What this task involves:
Please copy out the portion of the reading passage from "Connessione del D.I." to "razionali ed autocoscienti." without changes.

Supplied data:

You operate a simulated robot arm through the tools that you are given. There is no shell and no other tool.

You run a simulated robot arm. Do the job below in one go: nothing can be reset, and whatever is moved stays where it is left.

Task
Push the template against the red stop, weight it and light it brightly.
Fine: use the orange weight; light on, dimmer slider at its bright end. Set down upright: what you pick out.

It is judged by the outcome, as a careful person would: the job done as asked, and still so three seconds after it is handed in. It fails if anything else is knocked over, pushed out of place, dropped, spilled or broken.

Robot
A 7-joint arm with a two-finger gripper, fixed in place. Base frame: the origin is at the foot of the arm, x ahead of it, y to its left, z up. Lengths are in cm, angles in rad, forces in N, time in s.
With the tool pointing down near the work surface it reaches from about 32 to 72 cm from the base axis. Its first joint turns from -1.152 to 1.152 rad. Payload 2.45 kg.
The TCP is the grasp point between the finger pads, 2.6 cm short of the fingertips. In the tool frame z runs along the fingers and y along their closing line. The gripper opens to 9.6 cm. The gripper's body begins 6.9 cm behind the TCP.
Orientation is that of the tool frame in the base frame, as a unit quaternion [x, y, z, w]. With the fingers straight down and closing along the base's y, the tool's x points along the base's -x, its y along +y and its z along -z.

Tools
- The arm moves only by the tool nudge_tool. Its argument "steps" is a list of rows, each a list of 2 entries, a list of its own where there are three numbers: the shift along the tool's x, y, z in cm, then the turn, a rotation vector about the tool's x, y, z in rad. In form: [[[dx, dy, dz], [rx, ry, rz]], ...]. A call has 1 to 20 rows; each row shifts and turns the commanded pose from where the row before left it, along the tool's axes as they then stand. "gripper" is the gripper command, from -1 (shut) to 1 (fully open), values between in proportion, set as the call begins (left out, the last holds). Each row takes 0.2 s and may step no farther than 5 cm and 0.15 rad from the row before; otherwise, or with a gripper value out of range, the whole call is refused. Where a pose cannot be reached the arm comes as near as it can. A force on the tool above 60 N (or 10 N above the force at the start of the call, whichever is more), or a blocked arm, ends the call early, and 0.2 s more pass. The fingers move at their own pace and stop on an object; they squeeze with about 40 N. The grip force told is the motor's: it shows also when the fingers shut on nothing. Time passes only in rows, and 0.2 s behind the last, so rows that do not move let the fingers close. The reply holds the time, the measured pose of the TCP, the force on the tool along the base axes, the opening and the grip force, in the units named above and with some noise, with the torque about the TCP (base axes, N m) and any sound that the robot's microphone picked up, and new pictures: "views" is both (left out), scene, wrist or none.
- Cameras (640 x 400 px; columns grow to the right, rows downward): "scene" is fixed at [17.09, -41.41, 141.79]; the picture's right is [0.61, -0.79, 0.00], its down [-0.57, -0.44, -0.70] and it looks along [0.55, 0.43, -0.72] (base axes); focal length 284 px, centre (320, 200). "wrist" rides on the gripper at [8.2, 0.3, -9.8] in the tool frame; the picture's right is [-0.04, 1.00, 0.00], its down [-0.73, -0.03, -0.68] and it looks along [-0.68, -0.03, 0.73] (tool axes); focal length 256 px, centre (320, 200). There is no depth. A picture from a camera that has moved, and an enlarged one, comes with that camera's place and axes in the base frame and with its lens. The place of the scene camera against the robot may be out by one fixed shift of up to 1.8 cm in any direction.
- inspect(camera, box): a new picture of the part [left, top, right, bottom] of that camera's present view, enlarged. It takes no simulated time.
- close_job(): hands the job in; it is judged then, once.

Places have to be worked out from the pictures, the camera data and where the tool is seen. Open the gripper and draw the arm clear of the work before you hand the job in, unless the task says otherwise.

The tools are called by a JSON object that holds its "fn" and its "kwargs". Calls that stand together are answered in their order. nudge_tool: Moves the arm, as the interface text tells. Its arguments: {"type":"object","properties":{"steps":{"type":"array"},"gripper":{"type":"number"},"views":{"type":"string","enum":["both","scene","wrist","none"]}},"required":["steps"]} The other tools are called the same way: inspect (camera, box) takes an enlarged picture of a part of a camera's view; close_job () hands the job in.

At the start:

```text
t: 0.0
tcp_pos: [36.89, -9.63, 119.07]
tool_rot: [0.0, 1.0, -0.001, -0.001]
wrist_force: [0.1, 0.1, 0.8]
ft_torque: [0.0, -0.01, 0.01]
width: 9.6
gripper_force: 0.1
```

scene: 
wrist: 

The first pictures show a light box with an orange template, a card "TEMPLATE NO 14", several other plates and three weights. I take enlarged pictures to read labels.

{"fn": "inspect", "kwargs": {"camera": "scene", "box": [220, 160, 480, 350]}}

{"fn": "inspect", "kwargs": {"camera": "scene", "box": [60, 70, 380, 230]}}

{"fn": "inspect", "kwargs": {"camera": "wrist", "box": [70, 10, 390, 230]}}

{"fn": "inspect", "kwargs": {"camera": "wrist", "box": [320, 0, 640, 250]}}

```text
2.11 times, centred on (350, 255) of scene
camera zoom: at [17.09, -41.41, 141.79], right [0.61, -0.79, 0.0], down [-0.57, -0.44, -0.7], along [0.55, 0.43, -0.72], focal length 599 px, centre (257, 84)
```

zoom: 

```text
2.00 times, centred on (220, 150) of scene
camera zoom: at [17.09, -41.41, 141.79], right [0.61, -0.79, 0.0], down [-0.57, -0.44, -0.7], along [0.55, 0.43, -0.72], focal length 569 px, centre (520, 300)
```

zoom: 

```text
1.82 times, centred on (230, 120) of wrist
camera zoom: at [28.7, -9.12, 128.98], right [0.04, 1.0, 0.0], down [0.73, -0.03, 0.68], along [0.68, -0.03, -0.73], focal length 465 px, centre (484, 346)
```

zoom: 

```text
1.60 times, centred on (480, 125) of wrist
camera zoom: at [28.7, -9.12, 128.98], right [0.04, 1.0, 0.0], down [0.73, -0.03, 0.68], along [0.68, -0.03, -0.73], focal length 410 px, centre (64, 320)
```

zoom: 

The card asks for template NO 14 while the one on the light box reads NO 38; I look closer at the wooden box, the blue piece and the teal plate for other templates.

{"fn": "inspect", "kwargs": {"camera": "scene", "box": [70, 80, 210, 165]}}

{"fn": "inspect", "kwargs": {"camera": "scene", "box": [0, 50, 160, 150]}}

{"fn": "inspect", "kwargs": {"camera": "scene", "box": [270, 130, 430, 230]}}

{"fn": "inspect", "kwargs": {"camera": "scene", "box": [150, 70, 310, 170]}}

Reading passage:

Una asserzione si considera scientifica, secondo canoni ormai consolidati (Popper), quando

  • E’ compatibile con i principi logici e matematici (coerenza intrinseca).
  • E’ compatibile con l’esperienza sensibile.
  • E’ falsificabile, cioè sperimentabile (i termini sono ormai sinonimi).

(La prima condizione comprova di per se stessa la Platonicità della Scienza)

Il D.I. è conforme alle prime due condizioni, come del resto tutte le asserzioni metafisiche sensate, ma non lo sarebbe alla terza. Da questo scaturisce la critica alla scientificità dell’asserto, o principio del D.I.

A questo si obietta che la terza condizione è da tempo sotto critica, in particolar modo da parte della fisica quantistica e relativistica, sia per il principio di indeterminazione di Eisenberg, sia, e soprattutto, per la possibile esistenza di cause successive al fenomeno causato (cause finali), cause evidenziate come possibili dalle equazioni quantistiche e relativistiche, e che per la loro stessa natura non possono essere sperimentate, ma solo osservate.

Per questo motivo, ad esempio, Luigi Fantappiè sostituisce al criterio della sperimentabilità quello di “tendere ad una spiegazione unitaria” (Fantappié fa pure notare che la Matematica e la Logica sono scienze non sperimentali, perlomeno non in senso empirico).

 

Connessione del D.I. con l’esistenza di cause finali.

Con “causa finale” si intende una causa che segue nel tempo il fenomeno causato, che ne costituisce l’obiettivo.

La causa finale, per quanto dato dalla nostra esperienza, è caratteristica solamente degli esseri razionali ed autocoscienti.

L’ipotesi del D.I. presuppone la possibilità di cause finali che guidino l’evoluzione dell’Universo.

 

 

Scientificità del concetto di “Causa finale”.

Fu Aristotele ad introdurre, per giustificare la razionalità dell’Universo, il concetto di “causa finale”, una causa cioè che costituisce il fine di una azione, ed afferma che la causa finale è la vera causa che sta alla base del tutto.

Result of this task:
Connessione del D.I. con l’esistenza di cause finali.

Con “causa finale” si intende una causa che segue nel tempo il fenomeno causato, che ne costituisce l’obiettivo.

La causa finale, per quanto dato dalla nostra esperienza, è caratteristica solamente degli esseri razionali ed autocoscienti.